[Start SOURCE RECORDS]

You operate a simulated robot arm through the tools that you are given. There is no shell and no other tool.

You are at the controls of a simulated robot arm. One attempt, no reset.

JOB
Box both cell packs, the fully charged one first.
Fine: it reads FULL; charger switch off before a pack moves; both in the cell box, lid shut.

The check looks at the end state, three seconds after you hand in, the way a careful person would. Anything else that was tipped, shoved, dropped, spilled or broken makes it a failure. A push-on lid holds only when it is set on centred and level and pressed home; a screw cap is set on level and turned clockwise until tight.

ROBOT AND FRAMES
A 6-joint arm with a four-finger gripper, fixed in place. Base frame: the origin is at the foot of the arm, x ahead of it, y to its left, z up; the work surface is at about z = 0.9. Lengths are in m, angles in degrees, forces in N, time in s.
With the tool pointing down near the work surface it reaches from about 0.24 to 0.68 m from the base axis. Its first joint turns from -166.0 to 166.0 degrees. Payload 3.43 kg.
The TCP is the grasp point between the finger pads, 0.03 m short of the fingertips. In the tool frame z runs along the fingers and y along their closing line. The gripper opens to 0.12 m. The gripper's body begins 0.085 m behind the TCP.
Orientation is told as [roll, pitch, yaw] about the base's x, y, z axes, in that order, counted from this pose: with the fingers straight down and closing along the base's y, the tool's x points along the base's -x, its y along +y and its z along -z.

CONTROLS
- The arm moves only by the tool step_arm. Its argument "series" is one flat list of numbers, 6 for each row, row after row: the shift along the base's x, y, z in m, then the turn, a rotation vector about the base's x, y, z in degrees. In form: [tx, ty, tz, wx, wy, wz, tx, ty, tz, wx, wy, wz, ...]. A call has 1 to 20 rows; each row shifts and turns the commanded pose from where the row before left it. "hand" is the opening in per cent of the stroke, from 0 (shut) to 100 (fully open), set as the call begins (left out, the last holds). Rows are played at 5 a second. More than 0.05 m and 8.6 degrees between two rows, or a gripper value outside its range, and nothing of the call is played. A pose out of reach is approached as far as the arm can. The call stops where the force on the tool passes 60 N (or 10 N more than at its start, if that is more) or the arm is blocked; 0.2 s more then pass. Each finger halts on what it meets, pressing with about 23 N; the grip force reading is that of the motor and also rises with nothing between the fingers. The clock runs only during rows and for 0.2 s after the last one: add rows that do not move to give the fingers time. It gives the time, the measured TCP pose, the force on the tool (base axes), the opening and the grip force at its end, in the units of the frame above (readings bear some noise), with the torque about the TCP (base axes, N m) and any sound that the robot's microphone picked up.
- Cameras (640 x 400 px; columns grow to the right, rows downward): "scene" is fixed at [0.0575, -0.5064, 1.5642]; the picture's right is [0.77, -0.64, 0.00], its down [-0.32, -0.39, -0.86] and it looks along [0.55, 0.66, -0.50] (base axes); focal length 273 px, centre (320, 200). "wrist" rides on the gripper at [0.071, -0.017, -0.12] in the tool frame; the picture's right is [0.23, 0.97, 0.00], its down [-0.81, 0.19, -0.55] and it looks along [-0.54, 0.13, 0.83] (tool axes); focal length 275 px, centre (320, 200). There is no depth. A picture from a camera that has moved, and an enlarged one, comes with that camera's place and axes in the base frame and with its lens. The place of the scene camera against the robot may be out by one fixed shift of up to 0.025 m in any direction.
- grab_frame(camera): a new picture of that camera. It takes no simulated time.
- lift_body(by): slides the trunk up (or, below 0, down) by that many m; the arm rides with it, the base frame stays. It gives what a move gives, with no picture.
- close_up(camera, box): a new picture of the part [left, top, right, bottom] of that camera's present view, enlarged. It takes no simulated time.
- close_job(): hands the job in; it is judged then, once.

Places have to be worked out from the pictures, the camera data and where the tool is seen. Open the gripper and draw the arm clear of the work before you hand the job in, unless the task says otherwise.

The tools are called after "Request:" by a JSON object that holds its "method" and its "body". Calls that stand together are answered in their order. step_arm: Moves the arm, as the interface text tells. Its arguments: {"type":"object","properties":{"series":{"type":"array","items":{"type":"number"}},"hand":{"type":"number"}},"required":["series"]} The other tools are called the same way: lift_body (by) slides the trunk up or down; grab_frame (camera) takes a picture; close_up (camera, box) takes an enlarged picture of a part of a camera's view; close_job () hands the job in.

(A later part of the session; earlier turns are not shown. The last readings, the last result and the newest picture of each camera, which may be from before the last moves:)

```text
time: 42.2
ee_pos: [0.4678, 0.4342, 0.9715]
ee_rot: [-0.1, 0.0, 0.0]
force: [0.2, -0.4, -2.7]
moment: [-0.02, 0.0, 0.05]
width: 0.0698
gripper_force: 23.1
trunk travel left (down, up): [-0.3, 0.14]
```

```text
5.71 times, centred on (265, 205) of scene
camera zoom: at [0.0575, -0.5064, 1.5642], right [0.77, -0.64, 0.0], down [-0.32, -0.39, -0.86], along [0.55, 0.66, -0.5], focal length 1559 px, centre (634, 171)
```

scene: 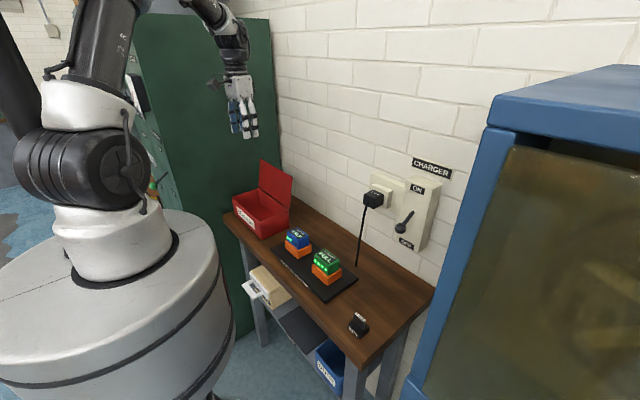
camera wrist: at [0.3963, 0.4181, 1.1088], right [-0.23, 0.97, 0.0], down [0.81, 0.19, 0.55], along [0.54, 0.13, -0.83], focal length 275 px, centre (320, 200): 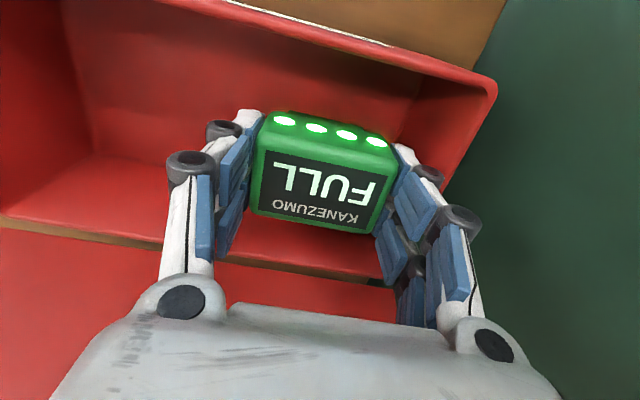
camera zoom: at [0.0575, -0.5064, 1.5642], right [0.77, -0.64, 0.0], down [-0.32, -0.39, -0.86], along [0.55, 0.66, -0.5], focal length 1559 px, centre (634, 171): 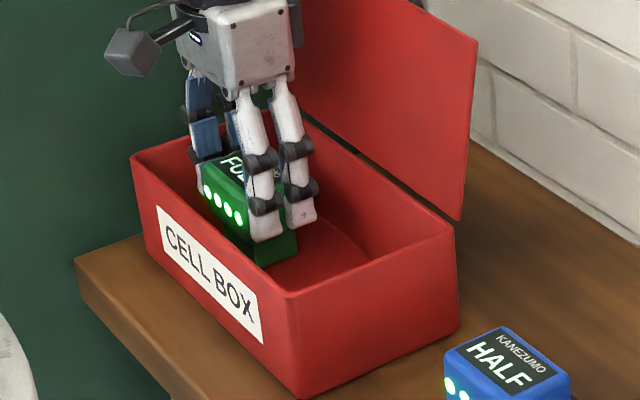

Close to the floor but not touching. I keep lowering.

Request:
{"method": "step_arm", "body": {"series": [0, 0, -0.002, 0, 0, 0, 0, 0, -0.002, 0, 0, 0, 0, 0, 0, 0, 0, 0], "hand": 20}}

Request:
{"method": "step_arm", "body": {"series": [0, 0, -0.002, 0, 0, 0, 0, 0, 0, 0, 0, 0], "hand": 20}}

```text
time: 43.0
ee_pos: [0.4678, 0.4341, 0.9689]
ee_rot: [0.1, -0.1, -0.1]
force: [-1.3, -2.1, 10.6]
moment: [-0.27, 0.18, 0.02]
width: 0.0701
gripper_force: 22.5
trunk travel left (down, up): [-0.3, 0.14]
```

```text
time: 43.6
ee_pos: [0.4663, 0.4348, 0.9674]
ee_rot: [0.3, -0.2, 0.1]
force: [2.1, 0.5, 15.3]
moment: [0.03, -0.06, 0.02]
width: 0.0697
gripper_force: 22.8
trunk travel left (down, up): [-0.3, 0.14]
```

[End SOURCE RECORDS]
[Start SOURCE RECORDS]

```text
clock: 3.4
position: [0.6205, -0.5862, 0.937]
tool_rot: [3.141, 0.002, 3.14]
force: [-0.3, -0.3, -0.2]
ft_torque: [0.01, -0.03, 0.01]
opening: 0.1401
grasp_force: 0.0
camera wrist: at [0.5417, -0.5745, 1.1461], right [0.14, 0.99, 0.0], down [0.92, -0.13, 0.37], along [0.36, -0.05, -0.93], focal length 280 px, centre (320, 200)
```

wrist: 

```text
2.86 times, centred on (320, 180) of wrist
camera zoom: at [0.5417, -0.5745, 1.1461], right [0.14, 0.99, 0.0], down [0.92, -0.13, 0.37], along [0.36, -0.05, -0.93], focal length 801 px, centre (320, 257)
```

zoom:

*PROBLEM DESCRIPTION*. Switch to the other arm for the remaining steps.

[End SOURCE RECORDS]

*PROBLEM DESCRIPTION*. Copy verbatim the line that contains "You operate a", the line that contains "Box both cell", and all lines between them.

*OUTPUT OF THE EXERCISE*.
You operate a simulated robot arm through the tools that you are given. There is no shell and no other tool.

You are at the controls of a simulated robot arm. One attempt, no reset.

JOB
Box both cell packs, the fully charged one first.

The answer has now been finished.